*THE EXERCISE*
Copy the whole text section, the one that starts with "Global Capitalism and".

**** TEXT SECTION

Global Capitalism and Transnational Class Formation

J. STRUNA
University of California Riverside, CA, USA

Overview of the Global Capitalism Perspective

The global capitalism perspective, as it has been called by critics and contributors alike (Arrighi, 2001; Carroll and Sapinski, 2010; Chase-Dunn et al., 2005; Dicken, 2007; Embong, 2000; Harris, 2006, 2009; Moore, 2001; Robinson, 2001, 2004; Silver, 2003; Sklair, 2001, 2010; Sprague, 2009), is an emergent research program focused on theorizing and analyzing capitalist practices in the era of transnational corporations as well as the attendant social structures that make globalized capitalism possible.
While it has tended to focus on the ‘commanding heights’ (Robinson, 1996) of global social structures insofar as researchers in the field assess the formation of the transnational capitalist class (Carroll, 2010; Robinson, 2004, 2012; Sklair, 2001), a transnational state apparatus (Robinson, 2004; Robinson and Harris, 2000), elite policy networks and corporate board interlocks (Carroll and Carson, 2003; Staples, 2006), the global culture-ideology of consumerism (Sklair, 2001; Sklair and Struna, 2013, this issue), and statist globalization (Harris, 2009) the perspective is also moving in novel directions in the assessment of globalization and ‘transnational class formation from below’ (cf., Carroll, 2013; Robinson, 2006; Sklair, 2010; Struna, 2009). As the following contributions suggest, global capitalism researchers are exploring specific modalities of ideological diffusion (Sklair and Struna, 2013, this issue), patterns of governance, exploitation, and response to crisis (Patterson, 2013, this issue; Robinson, 2013, this issue), concentrations of wealth (Peetz et al., 2013, this issue) and specific policy networks attempting to make subaltern resistance actionable in the contemporary period (Carroll, 2013, this issue).

********
**** RECORDED DATA

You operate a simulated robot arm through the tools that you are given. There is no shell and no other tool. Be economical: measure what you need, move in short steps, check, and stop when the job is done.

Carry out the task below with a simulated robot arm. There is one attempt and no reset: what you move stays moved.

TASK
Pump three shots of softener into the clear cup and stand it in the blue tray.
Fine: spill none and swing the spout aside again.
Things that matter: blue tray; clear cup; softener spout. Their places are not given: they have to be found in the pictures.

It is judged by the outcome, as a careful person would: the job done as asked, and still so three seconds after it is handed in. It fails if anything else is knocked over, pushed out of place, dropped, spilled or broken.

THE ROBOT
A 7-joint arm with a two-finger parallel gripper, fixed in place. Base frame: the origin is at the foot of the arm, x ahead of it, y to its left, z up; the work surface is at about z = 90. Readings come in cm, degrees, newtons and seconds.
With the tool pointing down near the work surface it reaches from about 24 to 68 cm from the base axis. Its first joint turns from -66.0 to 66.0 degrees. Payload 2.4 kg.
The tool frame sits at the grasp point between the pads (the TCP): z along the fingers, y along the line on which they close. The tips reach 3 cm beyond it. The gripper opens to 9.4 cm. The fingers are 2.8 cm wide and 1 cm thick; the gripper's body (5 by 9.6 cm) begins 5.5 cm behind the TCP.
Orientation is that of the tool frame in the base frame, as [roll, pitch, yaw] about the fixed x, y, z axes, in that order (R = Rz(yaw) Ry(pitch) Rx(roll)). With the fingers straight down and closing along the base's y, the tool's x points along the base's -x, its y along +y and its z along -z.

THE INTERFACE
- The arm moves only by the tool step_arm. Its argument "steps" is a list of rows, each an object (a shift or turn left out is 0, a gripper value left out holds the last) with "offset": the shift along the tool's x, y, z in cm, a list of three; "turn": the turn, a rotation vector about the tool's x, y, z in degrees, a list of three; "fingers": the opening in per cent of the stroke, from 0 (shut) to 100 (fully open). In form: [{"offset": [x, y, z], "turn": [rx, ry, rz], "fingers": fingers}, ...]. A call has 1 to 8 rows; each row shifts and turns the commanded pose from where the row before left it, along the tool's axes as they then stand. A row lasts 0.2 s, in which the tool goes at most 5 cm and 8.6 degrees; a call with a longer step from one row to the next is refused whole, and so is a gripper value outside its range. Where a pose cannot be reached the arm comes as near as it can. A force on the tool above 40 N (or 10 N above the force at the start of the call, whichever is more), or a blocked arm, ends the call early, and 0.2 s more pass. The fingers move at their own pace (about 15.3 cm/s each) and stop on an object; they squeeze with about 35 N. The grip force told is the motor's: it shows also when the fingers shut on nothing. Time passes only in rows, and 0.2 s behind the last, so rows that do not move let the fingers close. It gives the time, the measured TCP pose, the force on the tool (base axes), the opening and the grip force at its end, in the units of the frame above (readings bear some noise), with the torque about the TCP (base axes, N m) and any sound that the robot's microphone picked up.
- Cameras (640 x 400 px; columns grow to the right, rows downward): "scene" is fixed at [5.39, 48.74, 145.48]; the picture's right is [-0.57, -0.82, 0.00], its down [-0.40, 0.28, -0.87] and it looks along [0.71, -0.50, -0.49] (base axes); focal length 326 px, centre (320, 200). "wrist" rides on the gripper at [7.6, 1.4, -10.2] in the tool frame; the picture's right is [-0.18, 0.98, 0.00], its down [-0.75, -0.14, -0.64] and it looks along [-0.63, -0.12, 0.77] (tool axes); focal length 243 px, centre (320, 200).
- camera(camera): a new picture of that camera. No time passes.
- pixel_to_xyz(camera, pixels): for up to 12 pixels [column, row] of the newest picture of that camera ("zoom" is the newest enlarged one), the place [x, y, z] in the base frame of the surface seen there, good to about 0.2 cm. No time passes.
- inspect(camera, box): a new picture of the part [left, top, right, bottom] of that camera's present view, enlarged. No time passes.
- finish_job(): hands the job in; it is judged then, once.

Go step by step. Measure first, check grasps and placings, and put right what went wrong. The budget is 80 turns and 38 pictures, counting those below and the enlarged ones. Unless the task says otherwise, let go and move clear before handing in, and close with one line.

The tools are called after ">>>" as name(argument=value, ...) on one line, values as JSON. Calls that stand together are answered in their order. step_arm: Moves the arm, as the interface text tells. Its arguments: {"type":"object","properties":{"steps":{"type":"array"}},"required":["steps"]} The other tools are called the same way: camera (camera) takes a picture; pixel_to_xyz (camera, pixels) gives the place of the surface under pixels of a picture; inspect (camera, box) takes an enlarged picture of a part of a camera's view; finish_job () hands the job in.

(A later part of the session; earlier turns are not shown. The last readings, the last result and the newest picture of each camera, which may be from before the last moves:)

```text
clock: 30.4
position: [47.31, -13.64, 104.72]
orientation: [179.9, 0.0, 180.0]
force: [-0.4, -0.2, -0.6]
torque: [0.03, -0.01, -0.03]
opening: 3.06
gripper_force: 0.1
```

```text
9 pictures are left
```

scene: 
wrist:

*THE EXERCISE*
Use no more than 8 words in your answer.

********

*FINAL RESULT*
Global Capitalism and Transnational Class Formation

J. STRUNA
University of California Riverside, CA, USA

Overview of the Global Capitalism Perspective

The global capitalism perspective, as it has been called by critics and contributors alike (Arrighi, 2001; Carroll and Sapinski, 2010; Chase-Dunn et al., 2005; Dicken, 2007; Embong, 2000; Harris, 2006, 2009; Moore, 2001; Robinson, 2001, 2004; Silver, 2003; Sklair, 2001, 2010; Sprague, 2009), is an emergent research program focused on theorizing and analyzing capitalist practices in the era of transnational corporations as well as the attendant social structures that make globalized capitalism possible.
While it has tended to focus on the ‘commanding heights’ (Robinson, 1996) of global social structures insofar as researchers in the field assess the formation of the transnational capitalist class (Carroll, 2010; Robinson, 2004, 2012; Sklair, 2001), a transnational state apparatus (Robinson, 2004; Robinson and Harris, 2000), elite policy networks and corporate board interlocks (Carroll and Carson, 2003; Staples, 2006), the global culture-ideology of consumerism (Sklair, 2001; Sklair and Struna, 2013, this issue), and statist globalization (Harris, 2009) the perspective is also moving in novel directions in the assessment of globalization and ‘transnational class formation from below’ (cf., Carroll, 2013; Robinson, 2006; Sklair, 2010; Struna, 2009). As the following contributions suggest, global capitalism researchers are exploring specific modalities of ideological diffusion (Sklair and Struna, 2013, this issue), patterns of governance, exploitation, and response to crisis (Patterson, 2013, this issue; Robinson, 2013, this issue), concentrations of wealth (Peetz et al., 2013, this issue) and specific policy networks attempting to make subaltern resistance actionable in the contemporary period (Carroll, 2013, this issue).